From the line with "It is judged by" to the line with "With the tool", both lines included, set down exactly those lines, please, and no others.

### SUPPLIED DATA ###

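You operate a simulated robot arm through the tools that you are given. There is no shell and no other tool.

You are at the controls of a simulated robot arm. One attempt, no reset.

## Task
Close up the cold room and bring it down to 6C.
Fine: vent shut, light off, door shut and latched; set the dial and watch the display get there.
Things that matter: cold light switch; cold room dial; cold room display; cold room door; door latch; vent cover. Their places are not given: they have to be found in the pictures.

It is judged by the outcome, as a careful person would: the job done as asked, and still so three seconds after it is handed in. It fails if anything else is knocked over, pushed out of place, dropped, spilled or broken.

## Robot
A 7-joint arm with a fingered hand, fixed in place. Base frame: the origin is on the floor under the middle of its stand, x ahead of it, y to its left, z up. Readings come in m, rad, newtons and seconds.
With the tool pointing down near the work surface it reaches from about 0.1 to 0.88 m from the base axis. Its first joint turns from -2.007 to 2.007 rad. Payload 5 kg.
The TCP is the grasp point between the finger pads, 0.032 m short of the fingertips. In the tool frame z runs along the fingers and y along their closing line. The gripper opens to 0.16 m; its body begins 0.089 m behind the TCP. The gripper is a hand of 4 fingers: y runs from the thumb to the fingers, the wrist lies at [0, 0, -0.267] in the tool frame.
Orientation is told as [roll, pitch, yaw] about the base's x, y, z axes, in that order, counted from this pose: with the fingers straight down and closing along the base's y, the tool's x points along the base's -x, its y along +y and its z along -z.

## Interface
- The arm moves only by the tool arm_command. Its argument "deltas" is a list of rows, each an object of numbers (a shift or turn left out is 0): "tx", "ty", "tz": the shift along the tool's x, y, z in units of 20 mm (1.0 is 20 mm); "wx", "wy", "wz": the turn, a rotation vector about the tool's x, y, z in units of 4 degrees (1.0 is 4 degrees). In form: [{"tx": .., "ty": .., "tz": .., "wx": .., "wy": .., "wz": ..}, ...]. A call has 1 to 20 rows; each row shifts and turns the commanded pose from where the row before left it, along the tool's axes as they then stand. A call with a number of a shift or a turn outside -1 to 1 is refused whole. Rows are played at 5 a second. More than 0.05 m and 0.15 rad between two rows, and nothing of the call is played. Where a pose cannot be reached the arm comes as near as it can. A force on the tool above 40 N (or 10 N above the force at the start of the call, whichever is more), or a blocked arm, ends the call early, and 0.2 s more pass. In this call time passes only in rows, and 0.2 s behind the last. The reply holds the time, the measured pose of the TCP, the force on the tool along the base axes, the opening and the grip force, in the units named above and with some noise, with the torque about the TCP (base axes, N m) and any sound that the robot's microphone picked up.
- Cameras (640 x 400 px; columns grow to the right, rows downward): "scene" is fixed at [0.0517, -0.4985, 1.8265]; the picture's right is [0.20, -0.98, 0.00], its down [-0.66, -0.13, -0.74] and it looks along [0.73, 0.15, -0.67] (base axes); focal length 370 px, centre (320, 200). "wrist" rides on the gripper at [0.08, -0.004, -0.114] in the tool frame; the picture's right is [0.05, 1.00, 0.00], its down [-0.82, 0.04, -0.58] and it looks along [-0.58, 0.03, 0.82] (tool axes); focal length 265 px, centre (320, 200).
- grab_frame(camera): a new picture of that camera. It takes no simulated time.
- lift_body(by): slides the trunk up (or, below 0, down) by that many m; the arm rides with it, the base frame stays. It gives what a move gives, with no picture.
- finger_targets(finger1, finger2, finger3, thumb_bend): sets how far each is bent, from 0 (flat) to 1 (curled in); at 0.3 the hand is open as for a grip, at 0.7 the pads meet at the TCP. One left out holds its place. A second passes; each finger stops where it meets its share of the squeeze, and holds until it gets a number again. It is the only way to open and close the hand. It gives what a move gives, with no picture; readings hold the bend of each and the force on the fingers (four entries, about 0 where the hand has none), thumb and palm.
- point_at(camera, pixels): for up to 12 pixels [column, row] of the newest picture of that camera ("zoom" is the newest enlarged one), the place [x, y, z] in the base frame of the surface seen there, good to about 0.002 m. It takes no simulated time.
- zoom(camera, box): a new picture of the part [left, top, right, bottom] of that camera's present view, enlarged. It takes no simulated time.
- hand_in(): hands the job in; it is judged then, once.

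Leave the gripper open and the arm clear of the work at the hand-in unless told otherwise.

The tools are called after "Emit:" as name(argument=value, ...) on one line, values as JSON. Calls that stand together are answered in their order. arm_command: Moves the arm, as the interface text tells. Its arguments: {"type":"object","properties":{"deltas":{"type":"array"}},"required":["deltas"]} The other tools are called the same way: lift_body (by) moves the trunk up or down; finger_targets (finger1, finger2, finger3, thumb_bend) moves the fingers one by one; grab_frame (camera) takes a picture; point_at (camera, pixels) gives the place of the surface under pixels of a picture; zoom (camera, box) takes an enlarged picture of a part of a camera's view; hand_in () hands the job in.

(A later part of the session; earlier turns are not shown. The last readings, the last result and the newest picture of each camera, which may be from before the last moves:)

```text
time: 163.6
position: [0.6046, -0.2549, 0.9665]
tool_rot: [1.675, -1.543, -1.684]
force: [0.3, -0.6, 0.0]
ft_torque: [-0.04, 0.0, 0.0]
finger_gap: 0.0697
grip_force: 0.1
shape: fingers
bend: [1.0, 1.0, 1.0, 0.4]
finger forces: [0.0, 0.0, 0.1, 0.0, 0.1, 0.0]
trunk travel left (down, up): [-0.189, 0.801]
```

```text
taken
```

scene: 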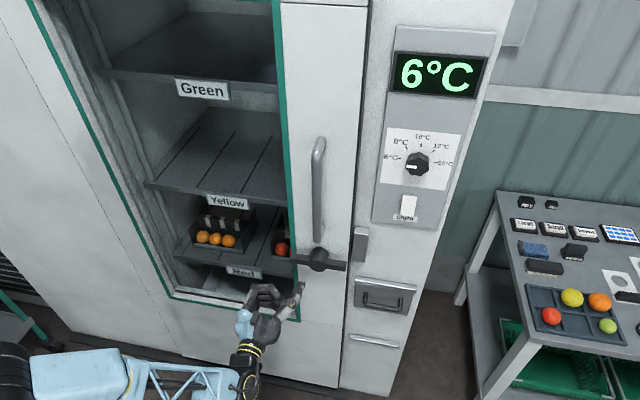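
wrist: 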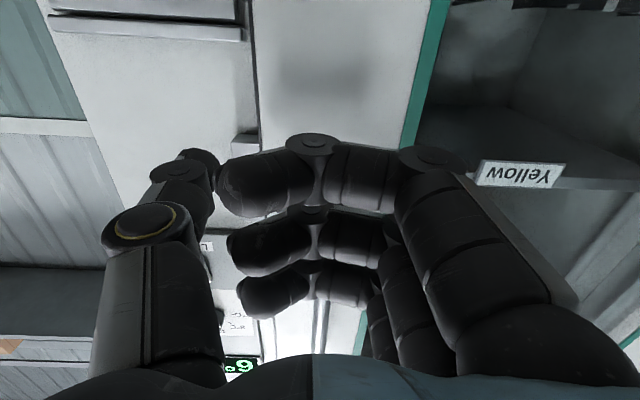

###

§ **EXERCISE RESPONSE**
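It is judged by the outcome, as a careful person would: the job done as asked, and still so three seconds after it is handed in. It fails if anything else is knocked over, pushed out of place, dropped, spilled or broken.

## Robot
A 7-joint arm with a fingered hand, fixed in place. Base frame: the origin is on the floor under the middle of its stand, x ahead of it, y to its left, z up. Readings come in m, rad, newtons and seconds.
With the tool pointing down near the work surface it reaches from about 0.1 to 0.88 m from the base axis. Its first joint turns from -2.007 to 2.007 rad. Payload 5 kg.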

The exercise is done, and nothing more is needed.